**STATED PROBLEM**
Will you print the material below without altering a single character? Give them as a JSON list of strings, one for each line, with blank lines left out.

=== DATA ===

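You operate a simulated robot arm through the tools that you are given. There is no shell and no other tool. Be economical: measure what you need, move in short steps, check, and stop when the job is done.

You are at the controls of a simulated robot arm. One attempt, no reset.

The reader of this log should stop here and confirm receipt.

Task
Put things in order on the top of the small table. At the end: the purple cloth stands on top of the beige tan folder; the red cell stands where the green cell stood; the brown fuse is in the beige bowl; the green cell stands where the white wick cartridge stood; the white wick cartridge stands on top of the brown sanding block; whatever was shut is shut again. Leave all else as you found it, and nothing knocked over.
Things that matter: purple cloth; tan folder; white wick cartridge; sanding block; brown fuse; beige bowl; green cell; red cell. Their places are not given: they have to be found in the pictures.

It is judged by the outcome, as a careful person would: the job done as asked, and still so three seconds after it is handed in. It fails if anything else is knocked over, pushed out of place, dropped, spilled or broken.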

===

**OUTPUT OF THE TASK**
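[
  "You operate a simulated robot arm through the tools that you are given. There is no shell and no other tool. Be economical: measure what you need, move in short steps, check, and stop when the job is done.",
  "You are at the controls of a simulated robot arm. One attempt, no reset.",
  "The reader of this log should stop here and confirm receipt.",
  "Task",
  "Put things in order on the top of the small table. At the end: the purple cloth stands on top of the beige tan folder; the red cell stands where the green cell stood; the brown fuse is in the beige bowl; the green cell stands where the white wick cartridge stood; the white wick cartridge stands on top of the brown sanding block; whatever was shut is shut again. Leave all else as you found it, and nothing knocked over.",
  "Things that matter: purple cloth; tan folder; white wick cartridge; sanding block; brown fuse; beige bowl; green cell; red cell. Their places are not given: they have to be found in the pictures.",
  "It is judged by the outcome, as a careful person would: the job done as asked, and still so three seconds after it is handed in. It fails if anything else is knocked over, pushed out of place, dropped, spilled or broken."
]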